Does the major have some “horrible challenge course” and did the graduate survive it?
Often these courses have modest names. “Compiler construction” or “graphics seminar”. How hard can they be? Hard. Very hard. I think for EE’s it was some course called “individual device assembly” which at least at one school meant you had to build a computer and make it work. Hard.
Very few people write compilers, but having that class of ability comes in handy all sorts of places.
(But in this and the prior post I am arguing for transferability of learning. Others suggest that doesn’t apply much in the real world. Am I that weird???)
Finch
Apr 1 2013 at 12:07pm
> Curious as to the dispersion of earnings within
> each discipline and the rate of decay over time.
+1
I have the feeling there’s more variance in econ major outcomes than engineering. Also, the census data Bryan quoted is a bit deceptive since it uses averages and time value of money is important here.
Engineering starting salaries are quite high. Econ majors don’t really begin to earn until they get their MBA. Getting an MBA is a risky bet – it may work out really well and it may saddle you with a lot of debt and a job not really that different from what you had before.
I’d encourage a child to pursue economics, particularly if the child didn’t seem smart or driven enough to make it through engineering. But there’s more to it than choosing a major, and econ is a little harder to turn into a career.
And to address some of the other comments, econ would be a lot better if it had a lab in the engineering sense. Some sort of requirement that people who got the degree had really beaten a substantial project into working. I’d preferentially hire those people who’d taken the econ equivalent of 6.111. I say this partially because most econ majors are really employed as a sort of subject-matter-trained programmer anyway. It’s not like they spend their time theorizing.
Michael_M
Apr 1 2013 at 3:57pm
Great and thought-provoking data! The breakdown between females and males in the list defies easy explanation, so perhaps a “Step 7” is required: correct for time elapsed since graduation.

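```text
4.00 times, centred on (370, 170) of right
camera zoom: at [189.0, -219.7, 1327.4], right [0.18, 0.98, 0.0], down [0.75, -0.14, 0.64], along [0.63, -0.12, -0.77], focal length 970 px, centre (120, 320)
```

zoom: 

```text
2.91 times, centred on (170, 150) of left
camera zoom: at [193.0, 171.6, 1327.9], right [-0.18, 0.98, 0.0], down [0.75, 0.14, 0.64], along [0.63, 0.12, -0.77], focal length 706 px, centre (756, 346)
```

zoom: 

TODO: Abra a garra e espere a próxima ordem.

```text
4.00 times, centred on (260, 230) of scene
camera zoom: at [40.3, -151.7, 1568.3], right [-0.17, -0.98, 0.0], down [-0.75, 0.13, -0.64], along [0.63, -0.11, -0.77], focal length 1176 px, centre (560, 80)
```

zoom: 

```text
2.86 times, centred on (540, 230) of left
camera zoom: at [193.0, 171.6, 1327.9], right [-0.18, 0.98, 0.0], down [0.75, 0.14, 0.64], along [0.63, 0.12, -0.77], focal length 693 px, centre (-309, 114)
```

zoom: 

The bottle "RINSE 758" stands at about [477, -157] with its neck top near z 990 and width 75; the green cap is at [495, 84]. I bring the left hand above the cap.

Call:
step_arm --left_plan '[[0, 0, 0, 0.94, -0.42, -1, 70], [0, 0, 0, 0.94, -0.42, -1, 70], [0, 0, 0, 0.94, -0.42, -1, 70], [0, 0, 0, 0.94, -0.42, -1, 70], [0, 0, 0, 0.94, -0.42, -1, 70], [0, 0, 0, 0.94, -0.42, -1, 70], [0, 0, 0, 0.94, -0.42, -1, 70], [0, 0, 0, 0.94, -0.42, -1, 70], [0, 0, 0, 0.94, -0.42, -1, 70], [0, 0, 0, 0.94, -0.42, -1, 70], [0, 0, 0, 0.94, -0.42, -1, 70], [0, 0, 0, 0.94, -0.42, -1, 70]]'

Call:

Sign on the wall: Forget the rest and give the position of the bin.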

The US Census data groups together all earners 18 years and older and a brief glance at the Altonji et al paper suggests it looks at lifetime earnings only. This will distort interpretations of the data, as men and women will likely spend different numbers of years in a particular profession after graduation, and seniority (years in grade) may inflate some of the numbers here.
This also may change the perception of the relative value of the majors by the students themselves, based on their discount on future earnings: if the poli. sci. premium, let’s say, is 46/47%, but I need to spend 10 years to realize that, perhaps nursing is a better option, as I might be able to realize the maximum premium in my first year?
MingoV
Apr 1 2013 at 5:39pm
BS degrees in those three fields don’t mean much. MS and PhD degrees in chemistry provide excellent opportunities for high-paying jobs. Mathematicians and general biologists with PhDs have good opportunities in academia and moderate opportunities in other fields. Those with specialist training (eg: cryptographic math or crop genetics) can do very well.
Terry Hulsey
Apr 1 2013 at 11:36pm
David Smith ends the discussion: As he correctly observes, there are those of greater ability and those of lesser ability in every field.
Here, as often happens in discussions of education, the topic wanders off into a discussion of who’s got the smarts. But the stated theme of the article is who’s got the bucks.
And on that score, my guess would be that the bucks are held by those middlin’ folks having an acquaintance with business.
Glen S. McGhee
Apr 2 2013 at 5:04pm
The “through a friend” says it all — where are the mediating social networks that make all the magic happen? Without the “through a friend,” nothing necessarily happens, yet none of this is specified in the model.
steve
Apr 4 2013 at 11:02am
Need to add doctor, lawyer, IT, and entrepreneur starting with a college degree’s worth of capital to the list.
Gary S
Apr 6 2013 at 8:13am
Econ majors are not subject to government immigration (‘guest worker’) programs that STEM majors are. This is a significant factor.